Hell even just recognizing a human is so complex we have problems with it. It’s why we can see faces in inanimate objects, and also why the uncanny valley is a thing.
I agree that stopping for people is of the utmost importance. Cars exist for transportation, and roads exist to move people, not cars. The problem is that from a software pov, ensuring you can define a person 100% of the time is still a post- doctorate research level issue. Self driving cars are not ready for open use yet, and anyone saying they are is either delusional or lying.
Reading the comments I get the impression that most people didn’t actually read the article, which says that a woman was barely touched and not injured by a self-driving car while crossing the street with a red light.
There barely is “news” here, as the car correctly halted as soon as possible after noticing the pedestrian unforeseeable move, so let alone sides to take.
I am perfectly aware that self-driving technology still has numerous problems corroborated by the incidents reported from time to time, but if anything this article seems a proof that these cars will at least not crush to death the first pedestrian that does a funky move.
Why read the article when I can repeat lies and make tired jokes about social credit scores because China bad?
Why is social media options any factor in this discussion?
Person crosses street when they shouldn’t.

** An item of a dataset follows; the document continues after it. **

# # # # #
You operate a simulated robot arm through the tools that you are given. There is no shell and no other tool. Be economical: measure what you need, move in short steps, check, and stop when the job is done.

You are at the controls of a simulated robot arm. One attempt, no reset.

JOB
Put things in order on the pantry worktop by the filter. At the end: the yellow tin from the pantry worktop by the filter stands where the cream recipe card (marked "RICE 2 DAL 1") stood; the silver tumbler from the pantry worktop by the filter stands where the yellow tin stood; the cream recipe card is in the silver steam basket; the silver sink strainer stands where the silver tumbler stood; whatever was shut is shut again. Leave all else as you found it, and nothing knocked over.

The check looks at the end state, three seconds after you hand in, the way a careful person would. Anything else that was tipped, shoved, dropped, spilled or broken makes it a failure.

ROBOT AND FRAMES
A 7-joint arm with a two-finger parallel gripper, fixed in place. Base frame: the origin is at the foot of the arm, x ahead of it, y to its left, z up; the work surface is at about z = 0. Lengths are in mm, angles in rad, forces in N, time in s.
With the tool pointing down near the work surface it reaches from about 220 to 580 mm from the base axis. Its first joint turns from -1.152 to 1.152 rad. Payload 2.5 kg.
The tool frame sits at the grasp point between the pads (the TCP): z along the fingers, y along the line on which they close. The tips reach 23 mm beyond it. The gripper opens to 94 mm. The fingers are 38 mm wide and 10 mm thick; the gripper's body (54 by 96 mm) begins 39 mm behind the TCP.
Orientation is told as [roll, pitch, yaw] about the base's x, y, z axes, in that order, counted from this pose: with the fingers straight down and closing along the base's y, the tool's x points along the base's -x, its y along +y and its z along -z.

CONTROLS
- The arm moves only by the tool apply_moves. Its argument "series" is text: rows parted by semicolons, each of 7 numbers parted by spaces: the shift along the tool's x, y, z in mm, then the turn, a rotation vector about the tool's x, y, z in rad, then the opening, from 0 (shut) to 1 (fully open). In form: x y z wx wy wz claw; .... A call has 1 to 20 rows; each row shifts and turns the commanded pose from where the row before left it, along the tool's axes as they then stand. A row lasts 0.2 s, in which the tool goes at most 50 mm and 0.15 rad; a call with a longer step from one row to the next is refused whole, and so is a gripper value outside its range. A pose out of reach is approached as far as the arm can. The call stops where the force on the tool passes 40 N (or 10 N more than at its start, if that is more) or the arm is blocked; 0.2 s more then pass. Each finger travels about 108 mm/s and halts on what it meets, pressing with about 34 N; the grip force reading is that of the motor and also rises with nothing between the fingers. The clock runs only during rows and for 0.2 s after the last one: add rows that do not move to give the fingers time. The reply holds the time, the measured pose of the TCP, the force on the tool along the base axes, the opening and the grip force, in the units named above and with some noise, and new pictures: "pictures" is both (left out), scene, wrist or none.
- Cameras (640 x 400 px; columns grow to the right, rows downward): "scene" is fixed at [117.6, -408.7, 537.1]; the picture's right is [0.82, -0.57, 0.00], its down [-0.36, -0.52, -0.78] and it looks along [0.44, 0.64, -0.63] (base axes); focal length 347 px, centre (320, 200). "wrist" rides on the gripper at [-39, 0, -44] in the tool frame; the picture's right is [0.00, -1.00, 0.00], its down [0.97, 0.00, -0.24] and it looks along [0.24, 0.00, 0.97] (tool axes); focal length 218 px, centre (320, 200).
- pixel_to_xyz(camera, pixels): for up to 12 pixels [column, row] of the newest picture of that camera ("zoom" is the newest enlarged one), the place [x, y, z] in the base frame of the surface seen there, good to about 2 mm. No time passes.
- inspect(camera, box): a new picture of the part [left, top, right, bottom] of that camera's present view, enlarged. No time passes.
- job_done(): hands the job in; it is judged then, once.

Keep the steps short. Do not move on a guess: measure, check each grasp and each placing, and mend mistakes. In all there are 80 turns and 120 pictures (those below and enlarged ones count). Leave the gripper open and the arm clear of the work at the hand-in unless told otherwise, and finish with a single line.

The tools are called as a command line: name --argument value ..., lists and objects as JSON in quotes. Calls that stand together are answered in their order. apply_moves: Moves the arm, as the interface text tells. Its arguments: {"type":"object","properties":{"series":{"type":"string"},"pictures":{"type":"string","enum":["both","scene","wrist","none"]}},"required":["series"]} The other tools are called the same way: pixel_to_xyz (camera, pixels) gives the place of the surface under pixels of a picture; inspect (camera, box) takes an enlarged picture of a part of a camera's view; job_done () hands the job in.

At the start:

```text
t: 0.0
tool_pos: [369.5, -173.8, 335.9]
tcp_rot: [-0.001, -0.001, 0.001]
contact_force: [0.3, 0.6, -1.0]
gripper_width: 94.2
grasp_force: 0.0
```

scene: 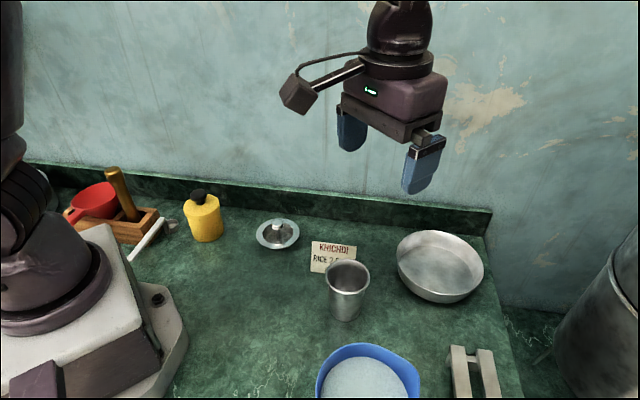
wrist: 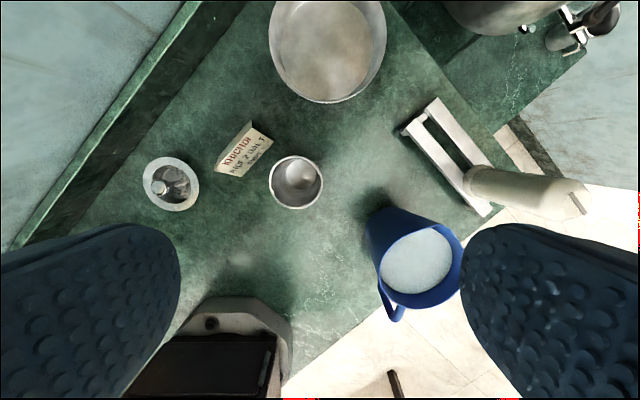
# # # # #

Car lightly taps them and stops.
Person is not injured.
Person is stupid.
I think regulation is important, but this isn’t news.
Yeah. The person was on ‘FA’ and now (barely) on ‘FO’.
What happened to looking both ways and being wary of the things that could crush you?
What do those letters mean?
Fuck around - find out
Isn’t China the place where they make sure your dead when they hit you? Backing up running over you multiple times.
How does “driverless cars hitting people is so incredibly rare that a single instance of it immediately becomes international news” at all signify “boring dystopia”? If anything we should be ecstatic that the technology to eliminate the vast majority of car deaths is so close and seems to be working so well.
Don’t let perfect be the enemy of ridiculously, insanely amazing.
I see you’re not familiar with the trend of autonomous vehicles hitting pedestrians and parked cars. They’ve been completely banned from San Francisco after many, many incidents. So far their track is inferior to humans (see Tesla Autopilot, Waymo, and Cruise), so you don’t need to worry about perfect.
In December, Waymo safety data—based on 7.1 million miles of driverless operations—showed that human drivers are four to seven times more likely to cause injuries than Waymo cars.
From your first article.
Cruise, which is a subsidiary of General Motors, says that its safety record “over five million miles” is better in comparison to human drivers.
From your second.
Your third article doesn’t provide any numbers, but it’s not about fully autonomous vehicles anyway.
In short, if you’re going to claim that their track record is actually worse than humans, you need to provide some actual evidence.
Edit: Here’s a recent New Scientist article claiming that driverless cars “generally demonstrate better safety than human drivers in most scenarios” even though they perform worse in turns, for example.
If you just look a pure numbers, sure, you can make it sound good. When you go look at the types of accidents, it’s pretty damning. Waymo and Cruise both have a history of hitting parked cars and emergency vehicles. Tesla Autopilot is notorious for accelerating at the back of parked emergency vehicles.
The issue is not the overall track record on safety but how AV accidents almost always involve doing something incredibly stupid that any competent, healthy person would not.
I’m not personally against self driving cars once they’re actually as competent as a human in determining their surroundings, but we’re not there yet.
Yeah that was my thought too… driverless cars don’t need to never fuck up, they need to fuck up less than humans do. And we fuck up a LOT.
Exactly. As early as the technology still is, it seems like it’s already orders of magnitude better than human drivers.
I guess the arbitrary/unfeeling impression of driverless car deaths bothers people more than the “it was just an accident” impression of human-caused deaths. Personally, as long as driverless car deaths are significantly rarer than human-caused deaths (and it already seems like they are much, much rarer), I’d rather take the lower chance of dying in a car accident, but that’s just me.
I think the problem right now is that driverless cars are still way worse than human drivers in a lot of edge cases. And buffalo buffalo buffalo when you have so many people driving every day you end up with a lot of edge cases.
The car has perfect social credit, the ‘human’ failed to yield at a crosswalk once in 2003.
You do the math, idiotic westerners suck with our superior inverse-logic.